Because the Bible speaks about a bodily
resurrection and not only a spiritual one, allegedly in hell there will be
bodies and not only spirits.
Notwithstanding, there are confused ideas in the N.T. regarding the
existence of hell. The mixture of principles is given also by a text from the
book of Revelation:
“7 When the thousand years are ended, Satan will be released from
his prison 8 and will come out to deceive the nations at the four corners of the
earth, Gog and Magog, in order to gather them for battle; they are as numerous
as the sands of the sea. 9 They marched up over the breadth of the earth and
surrounded the camp of the saints and the beloved city. And fire came down from
heaven* and consumed them. 10 And the devil who had deceived them was thrown
into the lake of fire and sulphur, where the beast and the false prophet were,
and they will be tormented day and night for ever and ever.” (Revelation 20;
7-10 NRSV)
The idea is that the devil is only culpable for the bad moral state
of humankind and not human nature. This is a contradiction with many biblical
texts in which human nature is the main thing responsible for the moral decay
and the devil is only a tempter. In other words, if the devil was imprisoned for
one thousand years and during this period of time there will be peace on Earth,
the devil and not human nature is guilty for all the conflicts on the earth.

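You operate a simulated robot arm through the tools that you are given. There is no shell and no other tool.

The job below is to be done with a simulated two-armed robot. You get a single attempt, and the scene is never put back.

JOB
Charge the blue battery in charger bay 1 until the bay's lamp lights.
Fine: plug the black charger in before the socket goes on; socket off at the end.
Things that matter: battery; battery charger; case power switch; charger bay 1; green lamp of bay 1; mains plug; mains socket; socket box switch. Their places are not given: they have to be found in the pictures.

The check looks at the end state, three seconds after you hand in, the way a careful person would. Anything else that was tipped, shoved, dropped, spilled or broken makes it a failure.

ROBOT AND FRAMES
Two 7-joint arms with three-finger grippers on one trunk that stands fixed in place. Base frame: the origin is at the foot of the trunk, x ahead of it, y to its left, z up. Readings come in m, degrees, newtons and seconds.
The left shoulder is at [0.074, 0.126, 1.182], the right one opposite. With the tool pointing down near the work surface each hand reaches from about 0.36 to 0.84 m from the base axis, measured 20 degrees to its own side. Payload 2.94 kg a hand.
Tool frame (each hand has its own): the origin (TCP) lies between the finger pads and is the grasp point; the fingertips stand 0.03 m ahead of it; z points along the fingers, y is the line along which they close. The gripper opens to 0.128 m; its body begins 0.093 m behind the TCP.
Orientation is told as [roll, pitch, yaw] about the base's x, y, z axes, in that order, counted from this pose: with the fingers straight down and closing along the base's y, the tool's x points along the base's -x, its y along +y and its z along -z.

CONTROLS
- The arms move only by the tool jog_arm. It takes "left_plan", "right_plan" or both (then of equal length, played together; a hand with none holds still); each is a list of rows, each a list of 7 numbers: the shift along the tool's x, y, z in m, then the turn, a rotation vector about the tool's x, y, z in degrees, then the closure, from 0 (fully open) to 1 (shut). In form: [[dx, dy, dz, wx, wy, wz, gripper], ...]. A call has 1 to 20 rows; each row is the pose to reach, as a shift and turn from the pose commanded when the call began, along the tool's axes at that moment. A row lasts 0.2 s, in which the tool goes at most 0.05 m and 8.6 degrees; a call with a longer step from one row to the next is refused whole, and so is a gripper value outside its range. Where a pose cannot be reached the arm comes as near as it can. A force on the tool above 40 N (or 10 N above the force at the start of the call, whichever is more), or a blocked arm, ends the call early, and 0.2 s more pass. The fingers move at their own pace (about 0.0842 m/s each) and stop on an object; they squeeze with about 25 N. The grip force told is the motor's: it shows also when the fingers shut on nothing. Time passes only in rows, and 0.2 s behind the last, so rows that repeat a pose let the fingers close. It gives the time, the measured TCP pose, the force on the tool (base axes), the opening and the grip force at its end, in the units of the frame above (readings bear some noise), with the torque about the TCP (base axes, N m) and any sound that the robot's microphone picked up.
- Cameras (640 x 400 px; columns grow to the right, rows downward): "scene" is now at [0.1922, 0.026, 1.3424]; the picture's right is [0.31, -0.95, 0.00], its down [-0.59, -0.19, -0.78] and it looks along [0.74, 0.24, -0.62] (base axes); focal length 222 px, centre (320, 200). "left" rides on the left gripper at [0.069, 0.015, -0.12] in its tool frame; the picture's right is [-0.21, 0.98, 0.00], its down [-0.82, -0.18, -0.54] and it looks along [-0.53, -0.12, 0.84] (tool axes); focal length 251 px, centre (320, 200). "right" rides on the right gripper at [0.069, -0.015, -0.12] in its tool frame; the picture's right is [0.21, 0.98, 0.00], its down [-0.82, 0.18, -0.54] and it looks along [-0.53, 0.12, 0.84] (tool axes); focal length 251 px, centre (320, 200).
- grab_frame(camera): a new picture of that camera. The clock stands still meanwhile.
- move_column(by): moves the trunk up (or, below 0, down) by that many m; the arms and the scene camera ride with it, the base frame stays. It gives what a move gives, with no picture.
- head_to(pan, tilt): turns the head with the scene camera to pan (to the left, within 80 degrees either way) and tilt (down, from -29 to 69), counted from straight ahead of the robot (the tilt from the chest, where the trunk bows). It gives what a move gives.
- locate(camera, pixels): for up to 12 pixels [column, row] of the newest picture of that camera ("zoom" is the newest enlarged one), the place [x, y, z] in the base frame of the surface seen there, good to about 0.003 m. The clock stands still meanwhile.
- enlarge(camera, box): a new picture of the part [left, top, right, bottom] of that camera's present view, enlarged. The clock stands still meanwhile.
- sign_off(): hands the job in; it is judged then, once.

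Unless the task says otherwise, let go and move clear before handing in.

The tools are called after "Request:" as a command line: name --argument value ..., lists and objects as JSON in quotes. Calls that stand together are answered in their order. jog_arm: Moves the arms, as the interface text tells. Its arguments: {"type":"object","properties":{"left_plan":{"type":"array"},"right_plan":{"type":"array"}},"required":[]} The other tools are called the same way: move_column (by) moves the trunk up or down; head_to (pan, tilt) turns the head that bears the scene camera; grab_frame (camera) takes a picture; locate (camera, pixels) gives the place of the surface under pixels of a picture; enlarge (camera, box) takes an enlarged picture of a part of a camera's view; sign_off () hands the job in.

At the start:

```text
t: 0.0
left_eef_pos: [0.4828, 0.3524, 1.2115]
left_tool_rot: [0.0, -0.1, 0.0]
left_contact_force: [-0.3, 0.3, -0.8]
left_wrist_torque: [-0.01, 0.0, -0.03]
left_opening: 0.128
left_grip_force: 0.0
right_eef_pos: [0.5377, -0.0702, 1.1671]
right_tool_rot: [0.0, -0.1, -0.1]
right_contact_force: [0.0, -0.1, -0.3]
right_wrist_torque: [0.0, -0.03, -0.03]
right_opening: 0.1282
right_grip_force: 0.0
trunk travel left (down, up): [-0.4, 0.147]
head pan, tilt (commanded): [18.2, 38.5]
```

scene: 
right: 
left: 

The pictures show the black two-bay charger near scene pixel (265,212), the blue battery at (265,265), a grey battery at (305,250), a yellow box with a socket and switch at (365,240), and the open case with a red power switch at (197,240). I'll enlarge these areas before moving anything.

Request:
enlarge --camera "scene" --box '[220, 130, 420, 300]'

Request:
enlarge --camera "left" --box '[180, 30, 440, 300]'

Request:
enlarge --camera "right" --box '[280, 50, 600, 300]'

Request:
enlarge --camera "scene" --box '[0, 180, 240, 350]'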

This is a striking contradiction with the opinion that after Adam
and Eve’s Fall human nature suffered a grave loss of value from a moral point of
view. If human nature had decayed after the Fall the absence of the devil for
one thousand years wouldn’t ensure peace in the world.
According to the same text from the book of Revelation the soldiers
will be destroyed by the fire coming down from heaven; they will not be
tormented for ever and ever. The leaders, the devil, the beast and the false
prophet will be nevertheless tormented day and night. At the same time, the lack
of fire is considered to be the second death but in order to be tormented one
must be alive.
“14 Then Death and Hades were thrown into the lake of fire. This is
the second death, the lake of fire; 15 and anyone whose name was not found
written in the book of life was thrown into the lake of fire.” (Revelation 20;
14-15 NRSV)
Who then will be tormented forever in the lake of fire, the devil,
the beast and the false prophet, or all human beings who are not written in the
book of life? The lake of fire cannot be a place of torment if it is the place
for the second death. Death and torment don’t
go together.
“This is the
second death, the lake of fire.” Is the lake of fire the second death or not and
will people who aren’t in the book of life be tormented there forever? The Bible
generates confusion over this point, as it does in other aspects. Adding to
that, Apostle Paul said that:
“23 For the wages of sin is death, but the free gift of God is
eternal life in Christ Jesus our Lord.” (Romans 6; 23 NRSV)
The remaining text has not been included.